The penalty had been recommended by the jury that convicted the man, Raymond Lee Oyler, 38, of murder and arson in March.
In imposing the sentence, Judge W. Charles Morgan of the Superior Court in Riverside County said that Mr. Oyler had “set on a mission — why? no one knows — to create havoc in this county by setting fires of his own design, for his own purpose.”
Judge Morgan added, “He knew young men and young women would put their lives on the line to protect property and people.”
Mr. Oyler remained silent and stared straight ahead as the judge announced the sentence.
Federal and state fire officials said they believed this was the first time the death penalty had been given in a wildfire arson case in which firefighters were killed.

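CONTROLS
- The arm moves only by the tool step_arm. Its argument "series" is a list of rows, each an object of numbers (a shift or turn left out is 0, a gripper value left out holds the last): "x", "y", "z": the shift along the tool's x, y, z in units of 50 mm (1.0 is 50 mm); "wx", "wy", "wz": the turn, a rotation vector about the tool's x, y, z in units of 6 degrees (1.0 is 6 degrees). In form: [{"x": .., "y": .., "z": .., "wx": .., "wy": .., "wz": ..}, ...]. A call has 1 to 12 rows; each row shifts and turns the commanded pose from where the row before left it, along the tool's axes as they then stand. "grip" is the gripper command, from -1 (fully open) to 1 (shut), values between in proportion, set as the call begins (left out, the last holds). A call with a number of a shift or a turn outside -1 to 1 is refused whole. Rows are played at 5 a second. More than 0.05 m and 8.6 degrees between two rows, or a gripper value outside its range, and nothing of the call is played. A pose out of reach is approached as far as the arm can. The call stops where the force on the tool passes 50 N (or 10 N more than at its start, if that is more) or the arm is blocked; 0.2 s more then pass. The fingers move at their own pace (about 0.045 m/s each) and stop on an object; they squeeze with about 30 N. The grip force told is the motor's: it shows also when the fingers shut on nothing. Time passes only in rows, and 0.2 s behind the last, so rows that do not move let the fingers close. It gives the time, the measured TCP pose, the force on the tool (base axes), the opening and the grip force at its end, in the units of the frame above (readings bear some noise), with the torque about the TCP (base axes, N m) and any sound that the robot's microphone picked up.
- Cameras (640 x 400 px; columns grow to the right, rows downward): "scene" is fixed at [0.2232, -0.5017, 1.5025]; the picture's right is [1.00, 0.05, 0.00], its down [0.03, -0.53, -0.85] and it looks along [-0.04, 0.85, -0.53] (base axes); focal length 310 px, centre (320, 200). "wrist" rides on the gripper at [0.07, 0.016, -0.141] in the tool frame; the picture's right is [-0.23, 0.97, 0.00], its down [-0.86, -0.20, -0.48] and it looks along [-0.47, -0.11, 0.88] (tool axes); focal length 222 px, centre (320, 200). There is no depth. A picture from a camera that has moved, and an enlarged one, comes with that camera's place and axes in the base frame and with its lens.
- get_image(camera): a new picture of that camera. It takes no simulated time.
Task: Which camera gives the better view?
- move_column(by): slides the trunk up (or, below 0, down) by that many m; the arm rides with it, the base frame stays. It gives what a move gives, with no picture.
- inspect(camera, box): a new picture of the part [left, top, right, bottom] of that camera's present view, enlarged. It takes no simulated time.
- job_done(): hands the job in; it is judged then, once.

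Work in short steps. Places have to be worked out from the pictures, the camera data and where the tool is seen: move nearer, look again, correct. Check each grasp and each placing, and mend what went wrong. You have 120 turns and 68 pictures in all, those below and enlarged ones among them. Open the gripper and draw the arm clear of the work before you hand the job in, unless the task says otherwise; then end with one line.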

A jury on March 6 convicted Mr. Oyler of 5 counts of first-degree murder, 17 counts of using an incendiary device and 20 counts of arson for setting fires in the mountains of the San Gorgonio Pass, 90 miles east of Los Angeles, over six months in 2006.
The evidence included fire-starting contraptions Mr. Oyler had made of cigarettes and matches, DNA samples on two cigarette butts, and accounts from witnesses, prosecutors said. Mr. Oyler denied setting the blaze that killed the firefighters, although he did admit to starting 11 other fires, Mark McDonald, his lawyer, said in a telephone interview.
Mr. McDonald said Mr. Oyler had told him that he started one fire as a distraction to “break his dog out of the pound,” and set the others out of anger for losing custody of one of his three daughters because of his methamphetamine use.
On Oct. 26, 2006, forest service firefighters joined Riverside County crews already battling a large blaze, known as the Esperanza fire, as Santa Ana winds spread flames over slopes and canyons. While defending an isolated hilltop home, the five victims were caught in a “burn over,” according to testimony by fire investigators. A wall of flames 70 feet high, fed by 40 mile-an-hour winds and temperatures of up to 1,300 degrees, rolled over them.
Three firefighters — Jess McLean, 27; Jason McKay, 27; and Daniel Hoover-Najera, 20 — died on the slope. Two others — Captain Mark Loutzenhiser, 43; and Pablo Cerda, 23 — died later at a hospital with scorched lungs and third-degree burns over most of their bodies.
It was the most firefighters to die in a wildfire since 14 died in Colorado in 1994, said Ken Palmrose, a spokesman for the National Interagency Fire Center in Boise, Idaho,
During the trial, prosecutors showed large photographs of the men’s charred bodies, said Gloria Ayala, Mr. Hoover-Najera’s mother.
“I had been told he died of smoke inhalation,” Ms. Ayala said in an interview, “that it took 11 seconds. But when I saw that picture, the only part left with a flesh color was the tip of his nose. I will remember that forever.”